-- START OF INFORMATION SUPPLIED --

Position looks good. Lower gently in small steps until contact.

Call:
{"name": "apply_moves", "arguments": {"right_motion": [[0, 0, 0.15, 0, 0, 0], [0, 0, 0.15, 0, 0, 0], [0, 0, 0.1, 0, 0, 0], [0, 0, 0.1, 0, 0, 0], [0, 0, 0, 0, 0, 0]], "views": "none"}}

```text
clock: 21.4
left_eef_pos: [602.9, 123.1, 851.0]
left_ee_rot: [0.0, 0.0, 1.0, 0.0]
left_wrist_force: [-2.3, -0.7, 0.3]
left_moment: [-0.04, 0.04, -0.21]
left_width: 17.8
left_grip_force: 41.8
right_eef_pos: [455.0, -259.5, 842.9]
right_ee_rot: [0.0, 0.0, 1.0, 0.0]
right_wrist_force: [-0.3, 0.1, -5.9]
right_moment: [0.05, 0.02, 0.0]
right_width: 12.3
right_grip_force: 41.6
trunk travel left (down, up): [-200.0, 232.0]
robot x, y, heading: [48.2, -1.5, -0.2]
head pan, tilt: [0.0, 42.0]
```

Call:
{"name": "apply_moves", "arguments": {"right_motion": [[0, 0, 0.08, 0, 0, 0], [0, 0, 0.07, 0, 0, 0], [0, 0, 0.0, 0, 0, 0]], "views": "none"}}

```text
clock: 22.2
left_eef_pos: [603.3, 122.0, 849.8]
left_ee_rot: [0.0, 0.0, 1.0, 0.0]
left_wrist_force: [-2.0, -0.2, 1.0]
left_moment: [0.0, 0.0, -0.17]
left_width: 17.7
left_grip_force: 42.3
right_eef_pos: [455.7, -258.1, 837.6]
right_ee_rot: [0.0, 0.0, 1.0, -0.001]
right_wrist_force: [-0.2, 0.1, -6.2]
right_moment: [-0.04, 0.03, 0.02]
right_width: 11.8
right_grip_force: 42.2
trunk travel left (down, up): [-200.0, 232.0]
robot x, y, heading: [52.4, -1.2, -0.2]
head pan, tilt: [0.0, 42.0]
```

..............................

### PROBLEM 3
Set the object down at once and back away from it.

-- END OF INFORMATION SUPPLIED --
-- START OF TEXT SEGMENT --

Purslane, Portahoopies and Plow Planted Peas

Cultivating Questions: Purslane, Portahoopies and Plow Planted Peas

by Anne and Eric Nordell

In the Winter 2000 SFJ, we looked at a number of cover crop options for improving phosphorus availability. Option #419 was plow planted peas following double-cut rye. This cover crop sequence also turned out to be very effective at setting back purslane, a slippery weed which had so far eluded our cropping system in the house gardens. We would like to take the opportunity here to show how we used plow planted peas to reduce purslane pressure before planting the portahoopies.

For those not familiar with this tasty, nutritious weed, purslane can be a real challenge to manage in vegetable crops for a number of reasons. The seeds of this weed remain viable for many years in the garden, and generally do not germinate until hot weather — that is, after many of the market garden crops have already been planted. To make matters worse, this succulent plant often reroots after cultivation. Purslane also grows so close to the ground that it is impossible to control by mowing.

For all of these reasons, we have found that midsummer smother crops are more effective at controlling purslane than our usual cover crop/bare fallow sequence. These photos show just how we did it in the hot, dry summer of 1999. We repeated the same cover crop sequence in the cold, wet year of 2000 with equally good results, preparing a patch in the house garden for this year’s early hoophouse production.

Purslane, Portahoopies and Plow Planted Peas

#1: We clipped the cover crop of rye in this fallow area a couple of times during the spring of 1999. The resulting mulch of rye clippings shaded the soil sufficiently to prevent the purslane from germinating. Then, the end of July, we broadcast two types of pea seed on top of the rye clippings and plowed them in at the same time.

Purslane, Portahoopies and Plow Planted Peas

#2: We adjusted the old walking plow to cut a shallow furrow just 2-3″ deep. “Skim plowing” the rye residues placed the pea seed at the perfect depth for quick germination in hot, dry conditions. In fact, the heat loving cow peas popped out of the ground in just four days. On the other hand, it took almost twice as long for the cool season Canadian field peas to emerge, about the same time as the first of the purslane began to appear.

Purslane, Portahoopies and Plow Planted Peas

#3: As the weather cooled off toward the end of August, the field peas really took off, outgrowing their cousins from the South with vines four feet long. By using the two types of pea seed we effectively shaded out the purslane despite changes in the weather.

Yes, the purslane germinated and grew in the understory of the peas, but it did not receive enough sunlight to make seed. So you see, the key to our weed control strategy is the use of a well timed smother crop to intentionally germinate a generation or two of the purslane but prevent this weed from setting more seed. In this way, we can reduce the weed seed bank of purslane in the soil surface.

-- END OF TEXT SEGMENT --

### PROBLEM 1
Write out the text segment from "#1: We clipped" to "the same time.", both included.
### PROBLEM 2
Your answer continues the text segment from its final sentence.

### EXERCISE RESULT 1
#1: We clipped the cover crop of rye in this fallow area a couple of times during the spring of 1999. The resulting mulch of rye clippings shaded the soil sufficiently to prevent the purslane from germinating. Then, the end of July, we broadcast two types of pea seed on top of the rye clippings and plowed them in at the same time.

### EXERCISE RESULT 2
Purslane, Portahoopies and Plow Planted Peas

#4: By December, the July planted peas had already died off, producing a significant, soil protective mulch. At this point, we were no longer concerned about the purslane in the understory as it had long since died off with the first hard frost.

(Please be forewarned that this cover crop sequence of double-cut rye and plow planted peas is weed-specific. For example, it is not nearly as effective on winter weeds, such as chickweed, which tend to grow and make seed once the pea vines die back. We find that an oat/pea cover crop seeded thickly mid-August is much more reliable at suppressing winter weeds, because it remains standing, and shading the ground, until freezeup.)

Purslane, Portahoopies and Plow Planted Peas

#5: We like to move the portable hoophouses right on to the dead pea vines before the ground freezes hard so that these structures are ready for planting as soon as the snow melts in the spring. Unfortunately, we have not been able to come up with a greenhouse design which is strong enough to pull with the team — just imagine the stresses on a long structure when turning corners — but flexible enough to conform to the uneven terrain in these gardens.

Instead, we have adapted PVC hoophouse construction to come up with a design which is easy to dismantle and move by hand, and inexpensive to build. Costs of materials for the 20′ PVC pipes, rebar, rough cut hemlock lumber and plywood run under $200. The main limitation of the PVC hoophouse is it will not withstand a snowload so removing the greenhouse covering is necessary before the snow flies.

Purslane, Portahoopies and Plow Planted Peas

#6: After removing the six mil greenhouse plastic, the first step in relocating the portable hoophouse is carrying the twelve foot 4 by 4 sills to the new site, placing the beams in two rows twelve feet apart. Clearing a path through the pea residue, and shoveling away the stones, makes it much easier to seat the sill beams in the soil.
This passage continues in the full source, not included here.